A phone call from his mother saved Mark Ruffalo's career
The 'Dark Waters' star and three-time Oscar nominee on his political activism, life as an 'Avenger' and how his mom kept him from quitting Hollywood
As the Hulk in the gazillion dollar "Avengers" movies, Mark Ruffalo balls up his fists and smashes to bits whatever stands in his path. He's delivering justice via brute force.
In his new movie "Dark Waters," Ruffalo is also delivering justice, but using a much different tactic. In the based-on-a-true-story tale, he plays Cincinnati lawyer Robert Bilott, who takes on DuPont for dumping chemicals into the water in West Virginia and exposes corporate negligence on a massive scale.
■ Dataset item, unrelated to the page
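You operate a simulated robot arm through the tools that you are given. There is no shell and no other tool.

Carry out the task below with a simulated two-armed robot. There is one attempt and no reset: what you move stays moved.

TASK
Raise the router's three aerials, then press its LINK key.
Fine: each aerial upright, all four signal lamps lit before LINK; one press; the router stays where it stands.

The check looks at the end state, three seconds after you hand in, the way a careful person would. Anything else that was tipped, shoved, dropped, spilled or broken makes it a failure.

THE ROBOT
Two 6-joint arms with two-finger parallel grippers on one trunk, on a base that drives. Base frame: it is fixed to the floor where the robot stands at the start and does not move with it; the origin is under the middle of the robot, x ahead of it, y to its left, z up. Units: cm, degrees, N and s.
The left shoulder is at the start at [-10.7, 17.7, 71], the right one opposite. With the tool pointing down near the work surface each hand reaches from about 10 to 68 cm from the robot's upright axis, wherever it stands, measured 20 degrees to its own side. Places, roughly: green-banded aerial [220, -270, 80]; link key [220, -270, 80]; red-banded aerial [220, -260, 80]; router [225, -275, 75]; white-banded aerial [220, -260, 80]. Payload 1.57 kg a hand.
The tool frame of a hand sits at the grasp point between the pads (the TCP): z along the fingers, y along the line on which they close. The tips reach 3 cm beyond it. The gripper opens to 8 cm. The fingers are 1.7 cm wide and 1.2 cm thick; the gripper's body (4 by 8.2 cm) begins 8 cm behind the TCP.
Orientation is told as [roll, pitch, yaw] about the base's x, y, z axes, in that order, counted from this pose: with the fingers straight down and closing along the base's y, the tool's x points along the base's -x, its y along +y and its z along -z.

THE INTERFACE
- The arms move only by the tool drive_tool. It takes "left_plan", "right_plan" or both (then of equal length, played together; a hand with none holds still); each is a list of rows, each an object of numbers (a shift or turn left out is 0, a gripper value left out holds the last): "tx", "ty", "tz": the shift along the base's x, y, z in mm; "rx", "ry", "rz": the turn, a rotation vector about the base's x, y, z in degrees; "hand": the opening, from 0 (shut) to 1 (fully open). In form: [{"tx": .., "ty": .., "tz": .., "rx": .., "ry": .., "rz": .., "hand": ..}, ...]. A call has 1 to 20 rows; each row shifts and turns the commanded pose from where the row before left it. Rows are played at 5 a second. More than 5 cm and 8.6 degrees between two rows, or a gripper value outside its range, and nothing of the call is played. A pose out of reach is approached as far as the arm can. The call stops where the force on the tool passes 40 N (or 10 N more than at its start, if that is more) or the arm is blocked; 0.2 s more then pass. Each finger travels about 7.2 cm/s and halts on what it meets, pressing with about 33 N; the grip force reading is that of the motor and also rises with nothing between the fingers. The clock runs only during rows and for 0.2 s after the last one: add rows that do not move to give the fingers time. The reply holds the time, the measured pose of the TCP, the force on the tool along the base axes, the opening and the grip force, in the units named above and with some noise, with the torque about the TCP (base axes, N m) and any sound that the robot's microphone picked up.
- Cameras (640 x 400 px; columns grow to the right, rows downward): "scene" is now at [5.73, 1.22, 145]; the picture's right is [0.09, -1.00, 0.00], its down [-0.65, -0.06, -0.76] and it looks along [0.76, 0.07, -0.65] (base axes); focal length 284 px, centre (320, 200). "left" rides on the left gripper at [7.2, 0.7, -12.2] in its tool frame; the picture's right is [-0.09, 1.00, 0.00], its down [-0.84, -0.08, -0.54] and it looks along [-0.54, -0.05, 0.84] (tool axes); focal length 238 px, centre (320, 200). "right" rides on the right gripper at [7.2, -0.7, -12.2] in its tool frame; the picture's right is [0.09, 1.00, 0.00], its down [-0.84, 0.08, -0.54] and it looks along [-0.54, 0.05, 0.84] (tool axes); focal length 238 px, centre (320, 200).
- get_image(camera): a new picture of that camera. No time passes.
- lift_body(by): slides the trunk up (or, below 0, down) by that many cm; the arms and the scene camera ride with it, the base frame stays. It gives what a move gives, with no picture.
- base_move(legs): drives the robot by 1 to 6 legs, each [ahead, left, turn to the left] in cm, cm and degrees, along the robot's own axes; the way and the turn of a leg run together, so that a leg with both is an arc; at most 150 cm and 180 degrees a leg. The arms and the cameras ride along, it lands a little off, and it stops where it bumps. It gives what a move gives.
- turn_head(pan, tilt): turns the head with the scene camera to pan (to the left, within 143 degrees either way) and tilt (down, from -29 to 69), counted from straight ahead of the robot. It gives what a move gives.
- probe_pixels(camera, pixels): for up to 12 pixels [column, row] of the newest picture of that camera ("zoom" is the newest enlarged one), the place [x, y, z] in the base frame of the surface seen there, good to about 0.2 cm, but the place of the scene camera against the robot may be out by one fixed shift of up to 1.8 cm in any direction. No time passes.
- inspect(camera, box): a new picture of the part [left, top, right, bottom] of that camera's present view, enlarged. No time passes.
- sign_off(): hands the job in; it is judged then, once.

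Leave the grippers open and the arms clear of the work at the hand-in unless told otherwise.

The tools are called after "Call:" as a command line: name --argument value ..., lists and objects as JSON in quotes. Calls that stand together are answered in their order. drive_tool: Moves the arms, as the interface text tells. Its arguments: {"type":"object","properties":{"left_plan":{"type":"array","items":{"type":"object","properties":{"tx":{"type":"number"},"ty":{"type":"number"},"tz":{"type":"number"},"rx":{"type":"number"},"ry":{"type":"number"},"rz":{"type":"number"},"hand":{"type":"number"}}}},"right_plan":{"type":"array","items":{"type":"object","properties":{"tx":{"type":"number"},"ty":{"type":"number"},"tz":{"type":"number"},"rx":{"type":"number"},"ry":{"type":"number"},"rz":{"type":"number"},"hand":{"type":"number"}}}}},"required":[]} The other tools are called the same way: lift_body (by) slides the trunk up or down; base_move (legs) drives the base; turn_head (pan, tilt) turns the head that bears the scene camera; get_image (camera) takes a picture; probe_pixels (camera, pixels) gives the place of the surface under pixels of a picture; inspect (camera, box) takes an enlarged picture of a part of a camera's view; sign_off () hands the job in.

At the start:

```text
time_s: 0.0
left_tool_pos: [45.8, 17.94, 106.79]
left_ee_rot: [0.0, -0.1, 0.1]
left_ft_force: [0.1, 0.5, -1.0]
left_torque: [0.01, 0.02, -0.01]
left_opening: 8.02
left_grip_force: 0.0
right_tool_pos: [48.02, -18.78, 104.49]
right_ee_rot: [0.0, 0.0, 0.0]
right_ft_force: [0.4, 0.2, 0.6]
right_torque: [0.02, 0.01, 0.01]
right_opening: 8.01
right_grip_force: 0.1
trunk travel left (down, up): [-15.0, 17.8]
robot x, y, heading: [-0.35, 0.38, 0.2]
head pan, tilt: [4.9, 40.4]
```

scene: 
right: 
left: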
For Ruffalo, the link between "The Avengers" and "Dark Waters" — as well as "Spotlight," the 2015 Best Picture winner in which he played a Boston Globe reporter who helped uncover the child molestation scandal within the Catholic church — speaks to his core values as a person.
"I'm turned on by those stories," says Ruffalo, on the phone last week from his New York home. "I have a need for a just world."
That need for a just world has made Ruffalo one of Hollywood's most outspoken actors; the 52-year-old has championed abortion rights and environmental causes, and come out against the separation of families at the U.S. border. Ruffalo says his pursuit of justice in the world comes from his Catholic upbringing.
"Not so much the dogmatic aspects, which I hated and rebelled against," says Ruffalo, whose last name rhymes with buffalo, rather than sounding like "Roof-a-low." "More the teachings and the gospel of Jesus, the ethos of that stuff, which was love thy neighbor, do right, be just. That brought order to the world for me as a boy. I was a sensitive kid, and I was sensitive to injustices."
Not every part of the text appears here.